On Sunday, October 12, 2014 11:50:41 AM Linus Torvalds wrote:
> 
> Examples of *good* reasons to do a back-merge:
> 
>  - the code was developed on a really ancient tree, and is *so*
> out-of-date that not only are there conflicts, they are complicated
> and might be more than simple data conflicts - semantic changes etc
> that you as a submaintainer might be better off handlng the merge of,
> since you presumably know the code you are merging intimately.
> 
>    Note: you may know your code intimately, but maybe you don't know
> the other changes intimately, and maybe the top-level maintainer is
> actually better at merging (possibly because that maintainer does 10+
> merges a day at times). So "a few conflicts" is not necessarily a good
> reason in itself, but there are certainly cases where things just get
> so ugly that "break the rules" is a very valid approach.
> 
>  - you actively need infrastructure from newer versions, so you need
> to merge an upstream kernel for further development.
> 
>    Even this is often questionable, but it's one of the best reasons
> to do back-merges. However, if so, that back-merge should very much
> spell out the exact reason why the merge was needed (not just "needed
> upstream features" in general, but what particular features were
> needed etc).
> 
>  - and hey, as with so many (all) kernel development rules, I don't
> actually want people to think that the rules are completely hard.
> Mistakes happen, shit happens, things go wrong, whatever.
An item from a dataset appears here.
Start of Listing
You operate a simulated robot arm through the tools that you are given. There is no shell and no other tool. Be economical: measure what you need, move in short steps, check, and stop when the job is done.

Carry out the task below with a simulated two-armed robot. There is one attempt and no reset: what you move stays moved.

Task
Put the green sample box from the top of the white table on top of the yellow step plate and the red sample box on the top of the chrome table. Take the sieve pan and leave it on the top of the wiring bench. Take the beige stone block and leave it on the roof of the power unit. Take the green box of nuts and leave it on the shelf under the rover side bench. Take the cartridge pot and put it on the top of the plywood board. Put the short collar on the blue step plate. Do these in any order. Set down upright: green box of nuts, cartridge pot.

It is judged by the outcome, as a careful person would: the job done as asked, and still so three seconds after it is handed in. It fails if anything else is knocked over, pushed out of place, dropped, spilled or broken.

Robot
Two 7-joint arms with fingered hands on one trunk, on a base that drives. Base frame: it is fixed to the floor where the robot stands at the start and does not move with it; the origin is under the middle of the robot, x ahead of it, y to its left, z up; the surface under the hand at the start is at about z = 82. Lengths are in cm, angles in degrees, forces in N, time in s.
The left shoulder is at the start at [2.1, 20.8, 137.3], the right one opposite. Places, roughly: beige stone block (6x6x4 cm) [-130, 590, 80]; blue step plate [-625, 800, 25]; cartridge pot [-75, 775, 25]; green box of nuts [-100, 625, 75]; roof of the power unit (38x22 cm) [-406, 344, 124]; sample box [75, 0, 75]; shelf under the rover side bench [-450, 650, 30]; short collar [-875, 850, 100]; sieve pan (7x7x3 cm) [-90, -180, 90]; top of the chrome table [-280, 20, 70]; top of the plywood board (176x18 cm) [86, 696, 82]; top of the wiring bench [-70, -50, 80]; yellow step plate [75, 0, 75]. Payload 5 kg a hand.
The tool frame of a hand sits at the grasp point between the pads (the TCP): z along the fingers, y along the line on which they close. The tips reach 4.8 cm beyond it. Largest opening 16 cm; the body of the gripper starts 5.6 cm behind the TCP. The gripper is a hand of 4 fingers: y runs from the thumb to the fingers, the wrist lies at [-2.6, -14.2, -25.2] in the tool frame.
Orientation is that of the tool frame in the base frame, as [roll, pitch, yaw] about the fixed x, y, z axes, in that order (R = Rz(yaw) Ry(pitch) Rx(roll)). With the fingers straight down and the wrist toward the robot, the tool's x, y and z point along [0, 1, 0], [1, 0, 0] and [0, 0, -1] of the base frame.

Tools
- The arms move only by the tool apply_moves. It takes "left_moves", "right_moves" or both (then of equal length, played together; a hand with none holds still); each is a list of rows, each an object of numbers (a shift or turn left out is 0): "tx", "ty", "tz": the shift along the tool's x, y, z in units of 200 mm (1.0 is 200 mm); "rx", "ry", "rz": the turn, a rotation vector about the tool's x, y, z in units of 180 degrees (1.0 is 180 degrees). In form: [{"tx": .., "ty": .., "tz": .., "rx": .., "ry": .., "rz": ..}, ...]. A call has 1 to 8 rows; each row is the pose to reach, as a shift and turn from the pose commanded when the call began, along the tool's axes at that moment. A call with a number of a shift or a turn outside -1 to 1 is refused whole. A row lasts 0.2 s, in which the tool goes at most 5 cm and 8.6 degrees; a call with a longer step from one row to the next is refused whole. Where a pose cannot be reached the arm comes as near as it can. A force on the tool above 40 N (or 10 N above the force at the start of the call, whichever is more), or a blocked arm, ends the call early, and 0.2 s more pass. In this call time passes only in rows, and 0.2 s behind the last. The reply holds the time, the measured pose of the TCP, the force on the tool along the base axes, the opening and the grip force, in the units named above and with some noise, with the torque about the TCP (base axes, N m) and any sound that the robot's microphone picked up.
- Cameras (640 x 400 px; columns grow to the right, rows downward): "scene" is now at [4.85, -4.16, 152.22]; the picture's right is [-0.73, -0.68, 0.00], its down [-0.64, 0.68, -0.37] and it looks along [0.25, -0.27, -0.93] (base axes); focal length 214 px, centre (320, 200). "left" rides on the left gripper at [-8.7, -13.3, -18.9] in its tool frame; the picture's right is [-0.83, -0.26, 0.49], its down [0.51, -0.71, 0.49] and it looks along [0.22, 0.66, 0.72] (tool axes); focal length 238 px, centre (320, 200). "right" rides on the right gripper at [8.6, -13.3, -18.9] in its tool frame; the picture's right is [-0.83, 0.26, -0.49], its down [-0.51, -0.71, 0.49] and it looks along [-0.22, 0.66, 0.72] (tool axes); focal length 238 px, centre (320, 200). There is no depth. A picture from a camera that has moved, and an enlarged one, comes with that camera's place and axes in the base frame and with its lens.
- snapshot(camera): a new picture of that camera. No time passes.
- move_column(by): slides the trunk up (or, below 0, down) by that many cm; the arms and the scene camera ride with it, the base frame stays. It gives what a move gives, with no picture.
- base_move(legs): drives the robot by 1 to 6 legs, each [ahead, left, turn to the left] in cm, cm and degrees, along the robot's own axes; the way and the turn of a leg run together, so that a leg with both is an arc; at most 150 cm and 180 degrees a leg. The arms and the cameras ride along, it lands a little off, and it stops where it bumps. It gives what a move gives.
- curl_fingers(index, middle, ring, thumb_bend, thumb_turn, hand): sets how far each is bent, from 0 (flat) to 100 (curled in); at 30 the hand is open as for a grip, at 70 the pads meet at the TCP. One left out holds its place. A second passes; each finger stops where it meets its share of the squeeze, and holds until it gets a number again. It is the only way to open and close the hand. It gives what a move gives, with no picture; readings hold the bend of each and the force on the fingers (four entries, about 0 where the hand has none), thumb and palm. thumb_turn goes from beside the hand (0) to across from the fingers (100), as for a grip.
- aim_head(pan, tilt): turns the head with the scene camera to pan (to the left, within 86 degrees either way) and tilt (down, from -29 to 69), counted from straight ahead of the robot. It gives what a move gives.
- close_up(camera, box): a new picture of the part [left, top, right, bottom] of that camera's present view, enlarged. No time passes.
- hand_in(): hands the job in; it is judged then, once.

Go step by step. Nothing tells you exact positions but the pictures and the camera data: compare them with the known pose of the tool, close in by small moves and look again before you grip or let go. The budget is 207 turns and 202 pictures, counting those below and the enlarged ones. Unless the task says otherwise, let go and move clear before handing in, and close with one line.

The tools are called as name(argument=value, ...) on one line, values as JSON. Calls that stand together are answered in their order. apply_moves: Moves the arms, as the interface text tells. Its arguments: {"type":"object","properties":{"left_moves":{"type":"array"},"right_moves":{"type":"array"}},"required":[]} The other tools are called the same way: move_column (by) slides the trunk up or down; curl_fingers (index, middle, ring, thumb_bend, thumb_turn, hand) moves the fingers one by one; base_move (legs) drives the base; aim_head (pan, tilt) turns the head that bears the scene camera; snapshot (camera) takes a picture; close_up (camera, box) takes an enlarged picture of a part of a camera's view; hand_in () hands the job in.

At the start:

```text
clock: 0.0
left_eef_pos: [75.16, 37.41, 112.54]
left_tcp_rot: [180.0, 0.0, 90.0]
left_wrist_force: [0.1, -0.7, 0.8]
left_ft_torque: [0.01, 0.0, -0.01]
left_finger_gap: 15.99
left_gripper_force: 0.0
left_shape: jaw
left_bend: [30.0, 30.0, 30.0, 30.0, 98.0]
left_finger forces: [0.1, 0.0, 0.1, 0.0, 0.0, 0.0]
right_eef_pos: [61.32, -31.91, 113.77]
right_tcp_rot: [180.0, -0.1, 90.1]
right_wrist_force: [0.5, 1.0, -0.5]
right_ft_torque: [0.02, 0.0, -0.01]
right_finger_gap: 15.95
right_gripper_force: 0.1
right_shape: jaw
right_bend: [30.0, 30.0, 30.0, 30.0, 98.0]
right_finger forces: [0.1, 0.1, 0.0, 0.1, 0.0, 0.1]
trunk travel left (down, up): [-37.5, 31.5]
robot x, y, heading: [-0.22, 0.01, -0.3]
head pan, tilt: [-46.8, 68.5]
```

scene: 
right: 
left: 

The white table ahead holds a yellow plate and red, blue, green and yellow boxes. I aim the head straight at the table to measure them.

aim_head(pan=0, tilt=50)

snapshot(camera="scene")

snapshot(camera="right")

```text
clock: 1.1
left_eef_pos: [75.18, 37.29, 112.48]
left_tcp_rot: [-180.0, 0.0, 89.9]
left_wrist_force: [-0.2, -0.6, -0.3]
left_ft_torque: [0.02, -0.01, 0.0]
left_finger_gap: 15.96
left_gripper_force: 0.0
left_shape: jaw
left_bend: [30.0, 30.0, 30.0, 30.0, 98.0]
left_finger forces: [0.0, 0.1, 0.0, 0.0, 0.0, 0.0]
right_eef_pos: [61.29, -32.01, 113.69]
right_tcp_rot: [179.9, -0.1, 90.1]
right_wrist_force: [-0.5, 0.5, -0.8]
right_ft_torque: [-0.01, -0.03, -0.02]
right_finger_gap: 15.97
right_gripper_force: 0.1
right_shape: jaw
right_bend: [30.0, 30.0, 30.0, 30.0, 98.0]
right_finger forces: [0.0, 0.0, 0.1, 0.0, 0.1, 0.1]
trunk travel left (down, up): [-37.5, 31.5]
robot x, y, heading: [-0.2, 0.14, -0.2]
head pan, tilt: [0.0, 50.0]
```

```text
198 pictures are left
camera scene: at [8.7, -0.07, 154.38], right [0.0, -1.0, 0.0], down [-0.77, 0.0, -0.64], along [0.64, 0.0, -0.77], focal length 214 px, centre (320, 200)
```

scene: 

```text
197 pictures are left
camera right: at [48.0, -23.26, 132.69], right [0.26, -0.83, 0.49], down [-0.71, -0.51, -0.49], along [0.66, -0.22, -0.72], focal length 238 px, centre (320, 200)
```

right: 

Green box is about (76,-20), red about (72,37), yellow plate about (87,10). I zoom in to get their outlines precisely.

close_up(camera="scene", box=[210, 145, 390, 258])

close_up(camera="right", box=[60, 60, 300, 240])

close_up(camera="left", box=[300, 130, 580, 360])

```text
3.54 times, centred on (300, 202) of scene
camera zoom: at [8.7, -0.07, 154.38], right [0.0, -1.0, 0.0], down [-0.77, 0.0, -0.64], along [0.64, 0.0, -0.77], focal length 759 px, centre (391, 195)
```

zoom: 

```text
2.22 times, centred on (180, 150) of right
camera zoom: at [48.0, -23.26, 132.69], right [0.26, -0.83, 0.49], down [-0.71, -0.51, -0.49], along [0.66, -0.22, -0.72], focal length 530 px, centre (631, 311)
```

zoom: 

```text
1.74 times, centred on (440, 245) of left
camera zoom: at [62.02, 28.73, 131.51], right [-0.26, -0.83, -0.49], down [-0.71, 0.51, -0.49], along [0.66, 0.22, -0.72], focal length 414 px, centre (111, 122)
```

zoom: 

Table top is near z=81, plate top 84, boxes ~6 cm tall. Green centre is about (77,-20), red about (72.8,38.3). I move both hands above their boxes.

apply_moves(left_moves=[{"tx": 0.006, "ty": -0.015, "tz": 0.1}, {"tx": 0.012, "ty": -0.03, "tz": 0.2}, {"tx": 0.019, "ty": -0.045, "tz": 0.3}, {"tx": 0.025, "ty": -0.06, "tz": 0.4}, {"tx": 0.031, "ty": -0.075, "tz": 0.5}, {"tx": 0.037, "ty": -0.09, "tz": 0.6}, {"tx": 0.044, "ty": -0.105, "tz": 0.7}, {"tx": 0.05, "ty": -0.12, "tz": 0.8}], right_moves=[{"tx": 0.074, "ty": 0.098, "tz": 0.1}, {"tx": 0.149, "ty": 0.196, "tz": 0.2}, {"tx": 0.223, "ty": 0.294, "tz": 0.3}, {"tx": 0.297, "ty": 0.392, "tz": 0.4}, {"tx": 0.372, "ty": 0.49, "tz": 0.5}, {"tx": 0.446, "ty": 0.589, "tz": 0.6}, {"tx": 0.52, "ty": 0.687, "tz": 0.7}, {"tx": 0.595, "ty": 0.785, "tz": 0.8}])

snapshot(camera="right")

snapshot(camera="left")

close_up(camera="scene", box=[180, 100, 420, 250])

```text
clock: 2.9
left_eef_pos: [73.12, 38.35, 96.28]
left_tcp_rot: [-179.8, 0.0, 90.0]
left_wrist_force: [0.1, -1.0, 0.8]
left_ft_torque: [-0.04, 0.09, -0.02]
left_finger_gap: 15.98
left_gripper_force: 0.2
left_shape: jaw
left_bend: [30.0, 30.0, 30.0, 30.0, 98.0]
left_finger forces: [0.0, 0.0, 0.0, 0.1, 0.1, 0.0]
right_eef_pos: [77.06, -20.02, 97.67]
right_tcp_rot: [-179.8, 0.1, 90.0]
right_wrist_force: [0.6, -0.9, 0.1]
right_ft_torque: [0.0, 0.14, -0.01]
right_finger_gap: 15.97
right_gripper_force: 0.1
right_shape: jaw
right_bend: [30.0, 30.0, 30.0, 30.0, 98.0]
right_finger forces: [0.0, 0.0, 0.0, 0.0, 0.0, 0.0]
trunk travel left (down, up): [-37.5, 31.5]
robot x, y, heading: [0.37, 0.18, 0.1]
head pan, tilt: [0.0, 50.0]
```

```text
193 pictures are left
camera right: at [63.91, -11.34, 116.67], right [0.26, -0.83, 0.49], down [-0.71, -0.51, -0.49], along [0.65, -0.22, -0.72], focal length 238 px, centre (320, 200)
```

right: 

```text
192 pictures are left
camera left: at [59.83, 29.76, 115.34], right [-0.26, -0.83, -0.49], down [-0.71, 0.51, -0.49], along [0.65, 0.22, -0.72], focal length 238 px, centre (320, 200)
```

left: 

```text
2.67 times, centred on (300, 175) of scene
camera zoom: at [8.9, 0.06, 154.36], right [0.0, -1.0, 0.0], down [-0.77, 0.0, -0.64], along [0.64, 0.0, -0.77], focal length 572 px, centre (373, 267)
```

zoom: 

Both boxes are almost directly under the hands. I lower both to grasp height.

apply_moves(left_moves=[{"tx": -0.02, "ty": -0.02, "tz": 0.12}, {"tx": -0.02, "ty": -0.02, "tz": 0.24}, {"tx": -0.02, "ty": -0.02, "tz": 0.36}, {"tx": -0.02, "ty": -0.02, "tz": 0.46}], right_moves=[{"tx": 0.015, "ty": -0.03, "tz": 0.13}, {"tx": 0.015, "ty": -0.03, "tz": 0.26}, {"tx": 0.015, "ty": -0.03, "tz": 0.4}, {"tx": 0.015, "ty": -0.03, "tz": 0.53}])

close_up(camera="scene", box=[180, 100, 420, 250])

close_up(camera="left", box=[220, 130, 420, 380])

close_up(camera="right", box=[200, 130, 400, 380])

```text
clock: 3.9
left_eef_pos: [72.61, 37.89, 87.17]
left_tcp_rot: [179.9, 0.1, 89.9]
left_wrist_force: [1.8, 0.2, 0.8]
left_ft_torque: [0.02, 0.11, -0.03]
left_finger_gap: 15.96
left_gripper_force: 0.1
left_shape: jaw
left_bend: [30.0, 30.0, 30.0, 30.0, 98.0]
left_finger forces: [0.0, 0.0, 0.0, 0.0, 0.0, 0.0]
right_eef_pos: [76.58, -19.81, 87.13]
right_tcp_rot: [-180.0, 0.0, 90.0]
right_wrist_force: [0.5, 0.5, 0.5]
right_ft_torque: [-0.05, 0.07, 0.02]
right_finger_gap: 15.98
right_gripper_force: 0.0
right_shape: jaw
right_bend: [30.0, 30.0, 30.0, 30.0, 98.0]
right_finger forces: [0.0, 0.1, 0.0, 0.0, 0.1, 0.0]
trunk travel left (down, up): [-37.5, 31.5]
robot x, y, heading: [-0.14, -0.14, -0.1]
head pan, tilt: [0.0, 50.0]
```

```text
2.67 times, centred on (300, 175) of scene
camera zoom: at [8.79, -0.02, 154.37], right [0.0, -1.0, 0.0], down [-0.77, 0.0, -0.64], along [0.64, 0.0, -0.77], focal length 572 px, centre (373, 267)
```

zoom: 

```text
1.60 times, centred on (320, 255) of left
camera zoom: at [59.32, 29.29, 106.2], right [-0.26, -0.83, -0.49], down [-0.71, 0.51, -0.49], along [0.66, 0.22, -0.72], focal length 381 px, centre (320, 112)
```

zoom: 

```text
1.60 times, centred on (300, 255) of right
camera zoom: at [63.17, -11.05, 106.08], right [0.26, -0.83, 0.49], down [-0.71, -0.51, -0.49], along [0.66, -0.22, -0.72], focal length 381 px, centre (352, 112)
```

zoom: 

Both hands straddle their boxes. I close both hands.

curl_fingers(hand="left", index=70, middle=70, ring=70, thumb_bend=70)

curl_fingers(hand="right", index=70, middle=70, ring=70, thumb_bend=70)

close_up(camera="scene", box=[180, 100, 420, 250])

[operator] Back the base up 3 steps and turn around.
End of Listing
Okay, understood.  I suppose I was hoping to see something a little less 
subjective (?), if for no other reason than to avoid the "what the hell?!" 
moments.  However, like you said, development is messy, and it's probably 
naive to try and force too rigid a process.

I'll stop back merging each new release without a valid reason.  I suspect 
there will be disagreements at points in the future about if the merge was 
truly warranted, but at least that is a step in the right direction.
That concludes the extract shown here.